Source passage:
Post to Twitter Tweet This Post

International Women’s Day

Tuesday, March 8th, 2011

March 8 marks International Women’s Day, a day to celebrate women and their accomplishments, and a day to highlight the struggles that still exist for women around the world. Some, like Margaret Wente of The Globe and Mail would say this day is unnecessary, that the the “war for women’s rights is over. And we won.” Others, like Emma Woolley at Shameless Magazine, refute that statement with statistics that show that gross inequalities and injustices remain in women’s lives both at home in North America and abroad, especially in the developing world.

There is no doubt that there is much work to be done, both internationally, as contributors to The Global Food Crisis (Clapp/Cohen) attest, and nationally, as shown in our social work texts, like Cruel But Not Unusual: Violence in Canadian Families (Alaggia/Vine) and Moving Toward Positive Systems of Child and Family Welfare (Cameron et al.). Also troubling are persistent cultural biases in media, as Cheryl Krasnick Warsh explores in her forthcoming collection Gender, Health, and Popular Culture.

Dataset section:
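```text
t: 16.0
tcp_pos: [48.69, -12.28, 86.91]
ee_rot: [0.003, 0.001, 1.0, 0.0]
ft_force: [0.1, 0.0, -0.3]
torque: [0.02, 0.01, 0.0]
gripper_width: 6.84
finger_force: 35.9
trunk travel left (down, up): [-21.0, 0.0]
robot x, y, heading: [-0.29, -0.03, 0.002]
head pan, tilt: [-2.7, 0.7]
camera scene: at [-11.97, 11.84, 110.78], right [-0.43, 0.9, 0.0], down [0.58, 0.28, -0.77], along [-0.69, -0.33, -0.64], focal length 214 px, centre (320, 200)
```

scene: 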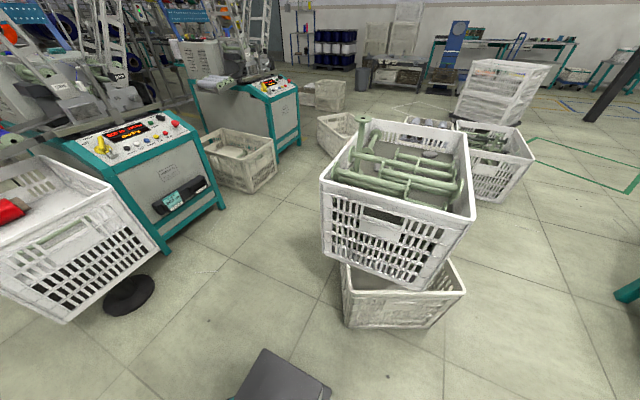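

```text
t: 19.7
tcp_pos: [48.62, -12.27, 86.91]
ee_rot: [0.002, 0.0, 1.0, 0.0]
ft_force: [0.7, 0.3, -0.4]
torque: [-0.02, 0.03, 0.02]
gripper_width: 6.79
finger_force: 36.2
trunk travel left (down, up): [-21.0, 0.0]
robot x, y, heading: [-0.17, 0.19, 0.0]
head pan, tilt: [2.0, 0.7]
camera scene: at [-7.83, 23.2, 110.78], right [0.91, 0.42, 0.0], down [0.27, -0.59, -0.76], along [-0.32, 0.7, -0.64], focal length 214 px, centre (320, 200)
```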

Request: Provide the original wording of the source passage from "There is no" as far as "and Popular Culture.".

Output below:
There is no doubt that there is much work to be done, both internationally, as contributors to The Global Food Crisis (Clapp/Cohen) attest, and nationally, as shown in our social work texts, like Cruel But Not Unusual: Violence in Canadian Families (Alaggia/Vine) and Moving Toward Positive Systems of Child and Family Welfare (Cameron et al.). Also troubling are persistent cultural biases in media, as Cheryl Krasnick Warsh explores in her forthcoming collection Gender, Health, and Popular Culture.